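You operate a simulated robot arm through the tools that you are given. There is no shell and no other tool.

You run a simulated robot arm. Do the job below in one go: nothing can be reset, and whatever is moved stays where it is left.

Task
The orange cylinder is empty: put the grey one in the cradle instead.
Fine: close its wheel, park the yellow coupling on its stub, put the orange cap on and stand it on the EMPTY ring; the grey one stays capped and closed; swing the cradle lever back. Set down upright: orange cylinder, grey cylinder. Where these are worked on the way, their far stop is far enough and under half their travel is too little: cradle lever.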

- **EXTRACTED TEXT**
Charlie Sayles' first album came out in 1976, this is his second. Somewhere round about 1986, I got to hear that first album, and it was apparent that in Sayles we are not dealing with yet another of the clones that the US blues labels have been churning out so assiduously for the past few years. He is, indeed, a unique talent, both as harp player and as songwriter.

The thing that most impresses about this CD every time I play it is its truth. Sayles has lived it, and has the blessed ability to communicate it.

His sound is different, too, his playing more intense, emotional, the distortion seeming to occur more as a result of the raw power of his music trying to get out of the loudspeakers than any electronic effects. Many of the tracks feature a second harmonica, played by Larry Wise, and this idea works very well to my ears. Wise tend to hold down a riff during a number, which adds a bit of spice to the guitar, bass and drums line up.

The album is entirely compose of self-written material, and has an overall air of menace that makes it compulsive listening. I was lyrical, I fear- but I wouldn't be without this words. If you can't afford it right now, remember- Christmas is coming! -SJ - Charlie Sayles- "Night Ain't Right" JSPCD241

A documentary video, "Blues House Party" was produced and sold by the D.C. Blues Society for many years, into the '90's, and may still be in print. Larry Wise contributes a performance on this (ca. 76?). Larry did some of the festival work in the late seventies for Ralph Rinsler, former "Greenbriar Boys" Cambridge bluegrass singer of the sixties, by the seventies the originator and head of the annual Smithsonian Folklife Festivals.

About this time (74?) Ralph had been in New York City on a visit when he came across an incredibly talented black harmonica player playing unaccompanied through a portable amp on the street in Greenwich Village. A crowd of literally about a hundred or so people was gathered around--Charlie Sayles was a phenomenon. (Around this time a visiting camera crew from the BBC happened to come across one such performance, and filmed Charlie and crowd for the BBC series "Omnibus," where Charlie first received international recognition.) Sayles was fresh out of Vietnam in those days, and a bit of a loner in the time he lived in N.Y.C., but was raking it in as a street performer, averaging $500 weeks (in small denominations).

- **REQUEST**
How does the extracted text go on? Write the next part.

- **ANSWER BELOW**
British blues scholar Dave Sax hired a guitarist and a drummer and recorded Charlie's first album there in New York, now a rare collector's item, on his own "Dusty Roads" label (500 copies pressed)--"THE RAW HARMONICA BLUES OF CHARLIE SAYLES" (74). Anyway, Rinsler was knocked out by Charlie's playing, asked him if he would come to Washington and play the Folklife Festival, and Charlie ended up having Rinsler become his manager, opening many doors for him.

Charlie moved to DC, lived in Rinsler's basement on Capitol Hill, and was introduced to Rinsler's inner circle of friends, and was soon playing with the likes of Bill Monroe (who literally asked Charlie is he would tour with the band, but Charlie declined. Also Pete Seegar, who was eventually to invite Charlie and Kerry Sayles to play Carnegie Hall for the 50th Anniverary, 1992.) Reviews started appearing in blues magazines about Charlie, mostly as a result of his Dusty Roads album, comparing him to DeFord Bailey, Sonny Boy Williamson (II) and Joe Hill Louis in harmonica style.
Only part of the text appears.